Records of tool sessions:
** Begin **

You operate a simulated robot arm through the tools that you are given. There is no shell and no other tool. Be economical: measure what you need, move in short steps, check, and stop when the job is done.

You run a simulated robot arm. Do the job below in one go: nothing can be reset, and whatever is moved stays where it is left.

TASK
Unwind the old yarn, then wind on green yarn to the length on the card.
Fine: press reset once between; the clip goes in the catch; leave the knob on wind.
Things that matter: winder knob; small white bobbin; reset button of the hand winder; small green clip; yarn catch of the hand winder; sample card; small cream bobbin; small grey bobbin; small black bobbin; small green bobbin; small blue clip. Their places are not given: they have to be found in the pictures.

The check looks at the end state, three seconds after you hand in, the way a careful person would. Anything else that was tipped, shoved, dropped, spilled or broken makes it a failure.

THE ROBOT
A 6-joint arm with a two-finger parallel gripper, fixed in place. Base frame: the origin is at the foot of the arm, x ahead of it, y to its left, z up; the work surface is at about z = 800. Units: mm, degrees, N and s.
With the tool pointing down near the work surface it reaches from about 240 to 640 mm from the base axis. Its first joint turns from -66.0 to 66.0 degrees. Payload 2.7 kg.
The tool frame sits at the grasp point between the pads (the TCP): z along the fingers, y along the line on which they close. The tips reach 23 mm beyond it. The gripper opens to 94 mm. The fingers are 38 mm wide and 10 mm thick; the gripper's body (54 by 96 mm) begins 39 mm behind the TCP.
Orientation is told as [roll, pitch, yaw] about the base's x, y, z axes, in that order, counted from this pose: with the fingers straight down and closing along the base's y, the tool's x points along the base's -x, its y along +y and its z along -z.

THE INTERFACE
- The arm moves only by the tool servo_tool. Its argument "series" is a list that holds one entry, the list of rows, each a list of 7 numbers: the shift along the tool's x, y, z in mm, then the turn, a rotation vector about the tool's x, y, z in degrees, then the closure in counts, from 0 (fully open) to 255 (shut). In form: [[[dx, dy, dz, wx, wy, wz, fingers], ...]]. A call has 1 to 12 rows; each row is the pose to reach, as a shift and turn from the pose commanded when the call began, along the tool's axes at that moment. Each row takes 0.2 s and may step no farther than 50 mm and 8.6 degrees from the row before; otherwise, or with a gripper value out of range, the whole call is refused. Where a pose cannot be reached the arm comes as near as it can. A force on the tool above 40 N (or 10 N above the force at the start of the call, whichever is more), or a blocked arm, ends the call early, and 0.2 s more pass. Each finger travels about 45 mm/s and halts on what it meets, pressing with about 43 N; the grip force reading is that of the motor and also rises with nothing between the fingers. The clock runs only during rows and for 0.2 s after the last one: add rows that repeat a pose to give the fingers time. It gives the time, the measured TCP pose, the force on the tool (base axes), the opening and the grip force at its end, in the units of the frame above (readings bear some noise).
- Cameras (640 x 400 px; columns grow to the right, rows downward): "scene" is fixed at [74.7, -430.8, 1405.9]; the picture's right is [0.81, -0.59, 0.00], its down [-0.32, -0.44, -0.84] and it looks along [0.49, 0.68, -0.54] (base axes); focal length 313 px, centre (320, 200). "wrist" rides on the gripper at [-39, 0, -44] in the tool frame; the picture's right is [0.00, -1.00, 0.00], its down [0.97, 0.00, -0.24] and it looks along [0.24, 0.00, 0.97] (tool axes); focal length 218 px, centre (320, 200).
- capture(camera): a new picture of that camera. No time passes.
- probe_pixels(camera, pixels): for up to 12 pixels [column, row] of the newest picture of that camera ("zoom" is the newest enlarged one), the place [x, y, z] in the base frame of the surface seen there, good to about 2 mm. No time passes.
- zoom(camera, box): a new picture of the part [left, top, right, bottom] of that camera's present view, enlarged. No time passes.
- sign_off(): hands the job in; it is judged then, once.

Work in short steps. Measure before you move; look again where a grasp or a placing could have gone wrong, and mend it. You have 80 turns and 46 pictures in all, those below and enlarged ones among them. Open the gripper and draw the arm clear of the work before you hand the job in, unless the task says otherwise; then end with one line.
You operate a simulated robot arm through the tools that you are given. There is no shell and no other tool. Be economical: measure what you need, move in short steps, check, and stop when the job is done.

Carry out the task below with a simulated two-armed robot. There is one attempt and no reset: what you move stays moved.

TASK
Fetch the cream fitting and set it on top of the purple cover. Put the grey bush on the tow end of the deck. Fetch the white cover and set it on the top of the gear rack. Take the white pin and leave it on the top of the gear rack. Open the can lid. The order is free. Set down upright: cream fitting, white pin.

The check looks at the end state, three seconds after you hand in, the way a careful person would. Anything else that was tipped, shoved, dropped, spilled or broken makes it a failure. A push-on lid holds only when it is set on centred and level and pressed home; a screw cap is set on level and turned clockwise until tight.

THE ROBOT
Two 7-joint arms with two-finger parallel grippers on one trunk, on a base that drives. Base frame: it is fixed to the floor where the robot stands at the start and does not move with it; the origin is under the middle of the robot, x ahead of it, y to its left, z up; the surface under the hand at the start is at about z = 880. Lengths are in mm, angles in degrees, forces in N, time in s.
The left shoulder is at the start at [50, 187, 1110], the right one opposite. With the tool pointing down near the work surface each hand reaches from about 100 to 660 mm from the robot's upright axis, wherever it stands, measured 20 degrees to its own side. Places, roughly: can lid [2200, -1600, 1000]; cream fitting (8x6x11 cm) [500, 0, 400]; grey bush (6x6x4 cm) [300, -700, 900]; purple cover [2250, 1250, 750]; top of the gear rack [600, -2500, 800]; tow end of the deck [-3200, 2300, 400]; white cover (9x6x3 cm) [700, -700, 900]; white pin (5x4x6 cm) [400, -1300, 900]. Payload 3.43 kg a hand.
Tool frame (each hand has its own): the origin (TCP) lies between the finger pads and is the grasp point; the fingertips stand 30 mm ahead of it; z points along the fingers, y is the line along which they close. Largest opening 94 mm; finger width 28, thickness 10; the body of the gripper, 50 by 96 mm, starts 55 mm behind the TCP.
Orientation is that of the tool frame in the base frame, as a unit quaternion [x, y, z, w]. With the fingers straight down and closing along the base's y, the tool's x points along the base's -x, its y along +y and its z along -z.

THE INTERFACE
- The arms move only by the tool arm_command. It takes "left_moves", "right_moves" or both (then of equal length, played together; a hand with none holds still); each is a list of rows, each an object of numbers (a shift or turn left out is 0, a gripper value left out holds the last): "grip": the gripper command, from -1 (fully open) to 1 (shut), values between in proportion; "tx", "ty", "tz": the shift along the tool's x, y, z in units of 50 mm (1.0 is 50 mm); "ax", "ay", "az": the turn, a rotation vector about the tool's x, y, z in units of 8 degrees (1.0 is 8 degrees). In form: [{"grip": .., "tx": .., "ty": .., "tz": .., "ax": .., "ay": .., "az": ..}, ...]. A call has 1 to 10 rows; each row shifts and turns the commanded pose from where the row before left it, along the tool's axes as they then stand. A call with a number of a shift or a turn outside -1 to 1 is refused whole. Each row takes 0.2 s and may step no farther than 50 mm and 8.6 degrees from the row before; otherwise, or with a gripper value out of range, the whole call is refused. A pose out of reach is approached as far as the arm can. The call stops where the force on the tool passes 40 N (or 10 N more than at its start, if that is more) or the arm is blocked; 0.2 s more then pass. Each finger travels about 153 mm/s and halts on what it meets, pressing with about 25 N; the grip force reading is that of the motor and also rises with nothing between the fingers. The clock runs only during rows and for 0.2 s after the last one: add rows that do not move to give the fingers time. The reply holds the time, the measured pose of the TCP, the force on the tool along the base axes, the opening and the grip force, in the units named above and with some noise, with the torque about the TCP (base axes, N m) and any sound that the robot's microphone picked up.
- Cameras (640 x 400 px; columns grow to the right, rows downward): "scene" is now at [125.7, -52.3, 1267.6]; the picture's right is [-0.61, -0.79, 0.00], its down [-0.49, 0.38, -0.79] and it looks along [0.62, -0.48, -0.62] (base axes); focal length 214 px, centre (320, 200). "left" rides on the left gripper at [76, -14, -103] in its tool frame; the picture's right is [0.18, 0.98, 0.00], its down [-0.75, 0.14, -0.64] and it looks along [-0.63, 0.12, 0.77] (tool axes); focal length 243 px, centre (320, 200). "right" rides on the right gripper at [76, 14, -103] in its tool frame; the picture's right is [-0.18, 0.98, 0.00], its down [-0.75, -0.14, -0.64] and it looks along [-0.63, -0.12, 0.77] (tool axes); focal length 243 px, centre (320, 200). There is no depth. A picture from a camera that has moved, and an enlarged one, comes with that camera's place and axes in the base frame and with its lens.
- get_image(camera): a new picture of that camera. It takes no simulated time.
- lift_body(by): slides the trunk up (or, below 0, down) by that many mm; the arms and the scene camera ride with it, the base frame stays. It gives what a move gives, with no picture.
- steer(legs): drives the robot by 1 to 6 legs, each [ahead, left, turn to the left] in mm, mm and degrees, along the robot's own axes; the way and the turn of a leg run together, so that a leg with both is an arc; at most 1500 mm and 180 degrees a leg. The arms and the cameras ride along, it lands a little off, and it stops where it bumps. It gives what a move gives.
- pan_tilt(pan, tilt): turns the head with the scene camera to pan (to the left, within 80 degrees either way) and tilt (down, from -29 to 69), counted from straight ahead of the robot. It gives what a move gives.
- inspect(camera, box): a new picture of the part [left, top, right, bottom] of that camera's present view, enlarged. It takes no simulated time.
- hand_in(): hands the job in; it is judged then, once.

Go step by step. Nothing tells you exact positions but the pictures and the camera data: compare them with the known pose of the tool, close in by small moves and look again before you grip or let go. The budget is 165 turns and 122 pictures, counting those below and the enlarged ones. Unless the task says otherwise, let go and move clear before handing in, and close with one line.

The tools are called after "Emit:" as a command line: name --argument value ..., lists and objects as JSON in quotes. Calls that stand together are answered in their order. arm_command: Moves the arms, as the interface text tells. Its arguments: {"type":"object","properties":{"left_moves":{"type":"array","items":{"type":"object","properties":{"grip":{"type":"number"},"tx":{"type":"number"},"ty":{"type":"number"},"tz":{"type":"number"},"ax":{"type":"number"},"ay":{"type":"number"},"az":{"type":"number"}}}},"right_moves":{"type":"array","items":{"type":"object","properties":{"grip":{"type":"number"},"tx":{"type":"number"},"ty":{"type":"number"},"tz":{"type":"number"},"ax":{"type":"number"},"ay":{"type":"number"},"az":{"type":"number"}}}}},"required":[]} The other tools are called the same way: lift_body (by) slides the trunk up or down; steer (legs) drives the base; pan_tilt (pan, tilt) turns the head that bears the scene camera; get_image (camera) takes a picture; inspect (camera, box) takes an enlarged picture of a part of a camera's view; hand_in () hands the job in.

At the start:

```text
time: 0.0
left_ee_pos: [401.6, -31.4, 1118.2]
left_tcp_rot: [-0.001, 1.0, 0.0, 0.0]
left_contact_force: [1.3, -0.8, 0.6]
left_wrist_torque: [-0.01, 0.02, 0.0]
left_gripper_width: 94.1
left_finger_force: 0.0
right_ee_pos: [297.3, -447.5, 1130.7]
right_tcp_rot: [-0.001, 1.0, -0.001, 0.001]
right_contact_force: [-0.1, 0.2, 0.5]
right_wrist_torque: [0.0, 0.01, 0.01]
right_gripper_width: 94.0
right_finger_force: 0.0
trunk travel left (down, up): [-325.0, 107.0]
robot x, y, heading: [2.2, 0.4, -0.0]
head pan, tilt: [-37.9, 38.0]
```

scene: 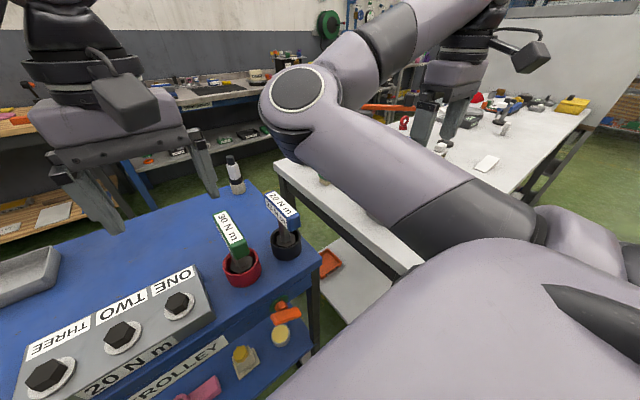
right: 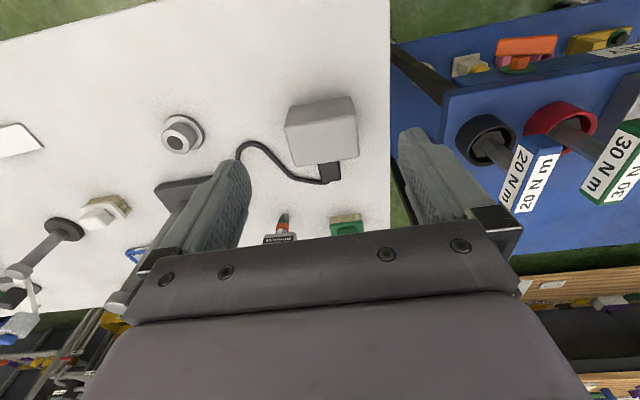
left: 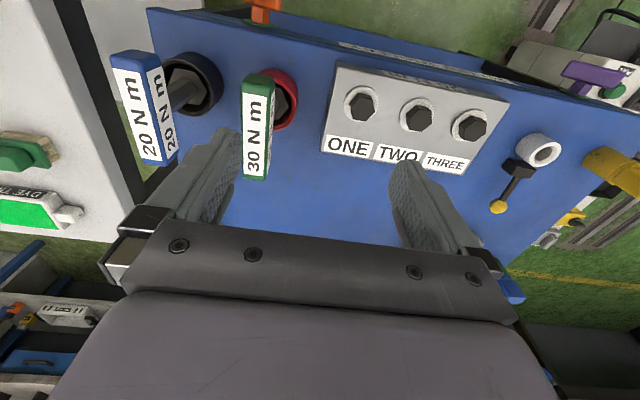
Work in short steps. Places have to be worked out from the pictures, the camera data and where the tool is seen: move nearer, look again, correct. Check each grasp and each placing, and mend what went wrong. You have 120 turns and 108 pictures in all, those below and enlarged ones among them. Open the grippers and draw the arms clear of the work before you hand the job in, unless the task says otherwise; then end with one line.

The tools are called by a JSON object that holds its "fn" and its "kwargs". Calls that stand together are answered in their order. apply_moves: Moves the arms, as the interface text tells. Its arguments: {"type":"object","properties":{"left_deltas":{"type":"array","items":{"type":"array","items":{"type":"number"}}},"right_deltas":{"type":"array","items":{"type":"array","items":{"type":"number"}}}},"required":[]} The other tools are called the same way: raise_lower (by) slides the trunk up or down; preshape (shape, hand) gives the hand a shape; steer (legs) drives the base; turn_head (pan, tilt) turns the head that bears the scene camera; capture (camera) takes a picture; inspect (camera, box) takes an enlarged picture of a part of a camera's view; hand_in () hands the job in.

** End **

Pick up the provided text at the point where it stops and go on.

*PROVIDED TEXT*:

** Begin **

Given the virtually untested legislative framework surrounding limited-liability partnerships (LLP), guiding LLP clients through a dispute involving an exiting member where there is no members’ agreement can be perilous.
A recent High Court case has highlighted the difficulties that members and their solicitors face when dealing with exit issues.
In Hailes v Hood (2007), the High Court was asked to construe the meaning of a settlement agreement arising in correspondence between solicitors acting for and against an exiting member where no members’ agreement existed. The case turned largely on its facts, but, nonetheless, gave some useful guidance as to the effect of the LLP default rules under the Limited Liability Partnerships Regulations 2001 and the application to an LLP of Sections 459-461 of the Companies Act 1985, which were recently restated under Part 30 of the Companies Act 2006.
The four individuals involved in the dispute – the claimant Hailes and the three defendants – ran an equity broking business through an LLP. There was no members’ agreement – accordingly, Section 459 applied.
Less than a year after the LLP had commenced trading, Hailes left the partnership. He subsequently argued in the High Court that he was unlawfully expelled from the LLP, while the defendants argued that he had resigned.
There was an exit meeting followed by an exchange of correspondence between the parties’ solicitors, resulting in what both sides agreed was a concluded settlement agreement contained in two solicitors’ letters. The settlement agreement purported to define the basis on which the claimant’s share in the LLP was to be calculated. Despite this, the parties could not subsequently agree what basis of calculation the settlement agreement provided for.
The common ground between the parties was that Hailes would receive his share of the LLP on the basis of a proper valuation of the share at a specified date. Hailes argued that on a true construction of the settlement agreement, his share of the LLP was to be valued like an equivalent interest in a private limited company, as though under Section 459, thus comprising a proportionate share of the full net asset value of the LLP, including the value of any goodwill.
The defendants argued that Hailes’ share should be valued in accordance with Regulation 7(1) of the LLP regulations. They contended that such a share would comprise a quarter share of trading profits and a quarter share of subscribed capital, as opposed to capital at full valuation at the agreed date. In effect, they argued that a share pursuant to the LLP regulations excluded any goodwill or capital profits.

** End **

*TASK RESPONSE*:
The court, placing considerable reliance on textbook Law of Limited Liability Partnerships by John Whittaker and John Machel, noted that the Limited Liability Partnerships Act 2002 and the LLP regulations proceed on the basis that a member of an LLP has a share or interest in the LLP, but also that they give no explicit guidance as to what a share or interest comprises. In effect, neither the act nor the regulations set out the financial consequences of a cessation of membership.
The court noted that where a member exercises their undoubted right to cease to be a member, without first entering into express terms as to their financial entitlement on leaving, there appears not only to be no automatic right to share in any uplift in the value of assets over and above balance sheet value, but also no automatic right even to repayment of subscribed capital.
As background, the court considered at length the provisions of the act and the regulations, and a number of cases on Section 459 – namely O’Neill v Phillips (1999) and Re Bird Precision Bellows (1984), plus other cases which the parties had considered in the course of reaching their settlement agreement, being Re London School of Electronics (1986) and Profinance v Gladstone (2002).
Despite this, in Hailes the court found that on a true construction of the settlement agreement, the parties had agreed that the claimant’s share was to be calculated in the same manner as a share in a limited company falls to be calculated in a Section 459 case. That involves not just a share in profit up to the date of cessation of membership, but also a share in the true value of capital, and capital includes any goodwill.
The need for clarity
There can never be any guarantee that members will not one day fall out. Particularly against the background of an uncertain legislative framework, not having a members’ agreement (with clear provisions governing cessation of membership) increases the prospect of litigation and considerable financial losses for an exiting member.
In cases where there is no members’ agreement, or no clear provisions governing cessation of membership, solicitors acting for parties should be mindful of the following:
– An exiting member is likely to have no entitlement to return of capital or other financial settlement over and above a share of trading profits, unless such entitlement has been expressly agreed in advance, or unless a case of wrongful expulsion can be made.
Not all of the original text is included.